Dalam rangka penyusunan standarisasi nasional itulah, Mendiknas telah menerbitkan Keputusan No.053/U/2001 tanggal 19 April 2001 tentang SPM yang diharapkan dapat digunakan sebagai pedoman dan sekaligus ukuran keberhasilan dalam penyelenggaraan pendidikan di daerah provinsi, kabupaten/kota bahkan sampai di tingkat sekolah.
Kepmendiknas No. 129/U/2004 merupakan hasil revisi dari kepmen sebelumnya sesuai dengan perubahan yang terjadi dalam sistem dan manajemen pendidikan nasional. Pada kepmen ini pendidikan nonformal, kepemudaan, olahraga, dan Pendidikan Usia Dini lebih ditonjolkan. Pendidikan nonformal seperti pendidikan keaksaraan, pendidikan kesetaraan SD, SMP, SMA, pendidikan ketrampilan dan bermata pencaharian, kelompok bermain, pendidikan kepemudaan dan olahraga secara ekplisit telah ditentukan standar pelayanan untuk masing-masing SPM.
Karena standar pembiayaan juga mencakup kebutuhan atas buku teks pelajaran, maka perlu diperhatikan Peraturan Mendiknas No. 11 Tahun 2005 tentang Buku Teks Pelajaran yaitu Pasal 7: satuan pendidikan menetapkan masa pakai buku teks pelajaran paling sedikit 5 tahun dan buku teks pelajaran tidak dipakai lagi oleh satuan pendidikan apabila ada perubahan standar nasional pendidikan dan buku teks pelajaran dinyatakan tidak layak lagi oleh Menteri.
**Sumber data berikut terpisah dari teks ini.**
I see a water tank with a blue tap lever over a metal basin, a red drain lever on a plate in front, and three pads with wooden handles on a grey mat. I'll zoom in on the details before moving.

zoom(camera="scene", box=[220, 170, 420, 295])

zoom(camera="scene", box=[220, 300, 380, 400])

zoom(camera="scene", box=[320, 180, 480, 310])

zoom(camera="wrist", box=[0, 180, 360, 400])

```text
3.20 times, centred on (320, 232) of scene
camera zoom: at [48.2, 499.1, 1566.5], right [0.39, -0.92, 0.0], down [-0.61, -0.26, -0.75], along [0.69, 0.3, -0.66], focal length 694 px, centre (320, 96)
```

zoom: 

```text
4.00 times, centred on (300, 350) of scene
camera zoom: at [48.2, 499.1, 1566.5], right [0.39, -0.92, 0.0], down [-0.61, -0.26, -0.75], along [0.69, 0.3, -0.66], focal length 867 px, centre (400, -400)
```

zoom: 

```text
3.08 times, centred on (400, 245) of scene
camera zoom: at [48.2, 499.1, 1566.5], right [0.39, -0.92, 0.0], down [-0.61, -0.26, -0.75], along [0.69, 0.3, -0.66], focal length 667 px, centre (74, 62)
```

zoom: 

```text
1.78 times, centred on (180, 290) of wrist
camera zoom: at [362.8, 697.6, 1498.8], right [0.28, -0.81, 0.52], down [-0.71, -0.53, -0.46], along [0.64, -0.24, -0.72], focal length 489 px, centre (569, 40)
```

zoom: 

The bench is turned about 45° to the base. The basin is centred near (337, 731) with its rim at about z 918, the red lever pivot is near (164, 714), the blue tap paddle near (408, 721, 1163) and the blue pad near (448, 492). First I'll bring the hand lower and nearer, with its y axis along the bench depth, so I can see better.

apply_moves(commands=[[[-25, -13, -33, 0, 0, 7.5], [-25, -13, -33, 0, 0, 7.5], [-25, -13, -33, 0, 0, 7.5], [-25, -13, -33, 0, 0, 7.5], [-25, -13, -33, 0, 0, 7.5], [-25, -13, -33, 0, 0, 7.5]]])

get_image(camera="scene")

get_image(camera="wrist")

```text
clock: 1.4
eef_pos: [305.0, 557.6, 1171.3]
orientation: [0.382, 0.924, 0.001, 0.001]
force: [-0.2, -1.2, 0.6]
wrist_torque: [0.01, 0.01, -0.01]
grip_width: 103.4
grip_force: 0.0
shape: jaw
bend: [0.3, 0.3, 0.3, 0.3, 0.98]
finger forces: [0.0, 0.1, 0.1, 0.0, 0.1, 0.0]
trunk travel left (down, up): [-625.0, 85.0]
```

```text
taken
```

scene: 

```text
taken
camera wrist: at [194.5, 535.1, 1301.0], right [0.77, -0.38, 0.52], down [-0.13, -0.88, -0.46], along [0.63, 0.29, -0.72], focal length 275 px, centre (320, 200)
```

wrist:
Pada Pasal 8 ditegaskan bahwa: guru dapat menganjurkan kepada peserta didik yang mampu untuk memiliki buku teks pelajaran; anjuran sebagaimana dimaksud bersifat tidak memaksa atau tidak mewajibkan; untuk memiliki buku teks pelajaran, peserta didik atau orangtua/walinya membelinya di pasar; untuk membantu peserta didik yang tidak mampu memiliki akses ke buku teks pelajaran, satuan pendidikan wajib menyediakan paling sedikit 10 (sepuluh) eksemplar buku teks pelajaran untuk setiap mata pelajaran pada setiap kelas, untuk dijadikan koleksi perpustakaannya.
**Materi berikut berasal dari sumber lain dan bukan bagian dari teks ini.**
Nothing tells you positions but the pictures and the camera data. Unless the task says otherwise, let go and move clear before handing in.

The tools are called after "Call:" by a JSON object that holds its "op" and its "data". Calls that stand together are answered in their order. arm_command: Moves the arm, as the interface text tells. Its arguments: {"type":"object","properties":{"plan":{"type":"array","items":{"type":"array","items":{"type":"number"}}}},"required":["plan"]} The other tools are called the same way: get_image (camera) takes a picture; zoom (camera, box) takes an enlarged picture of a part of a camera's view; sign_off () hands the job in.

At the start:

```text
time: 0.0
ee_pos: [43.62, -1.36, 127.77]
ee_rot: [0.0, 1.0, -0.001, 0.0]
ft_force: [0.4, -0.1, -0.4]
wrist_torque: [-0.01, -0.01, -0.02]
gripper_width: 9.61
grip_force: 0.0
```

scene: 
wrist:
Konsep Pembiayaan Pendidikan
2.1 Sistem Pembiayaan Pendidikan
Sistem pembiayaan pendidikan merupakan proses dimana pendapatan dan sumber daya tersedia digunakan untuk memformulasikan dan mengoperasionalkan sekolah. Sistem pembiayaan pendidikan sangat bervariasi tergantung dari kondisi masing-masing negara seperti kondisi geografis, tingkat pendidikan, kondisi politik pendidikan, hukum pendidikan, ekonomi pendidikan, program pembiayaan pemerintah dan administrasi sekolah. Sementara itu terdapat beberapa faktor yang perlu diperhatikan untuk mengetahui sesuai tidaknya sistem dengan kondisi negara. Untuk mengetahui apakah sistem tersebut memuaskan, dapat dilakukan dengan cara: i) menghitung berbagai proporsi dari kelompok usia, jenis kelamin, tingkat buta huruf; ii) distribusi alokasi sumber daya pendidikan secara efisien dan adil sebagai kewajiban pemerintah pusat mensubsidi sektor pendidikan dibandingkan dengan sektor lainnya.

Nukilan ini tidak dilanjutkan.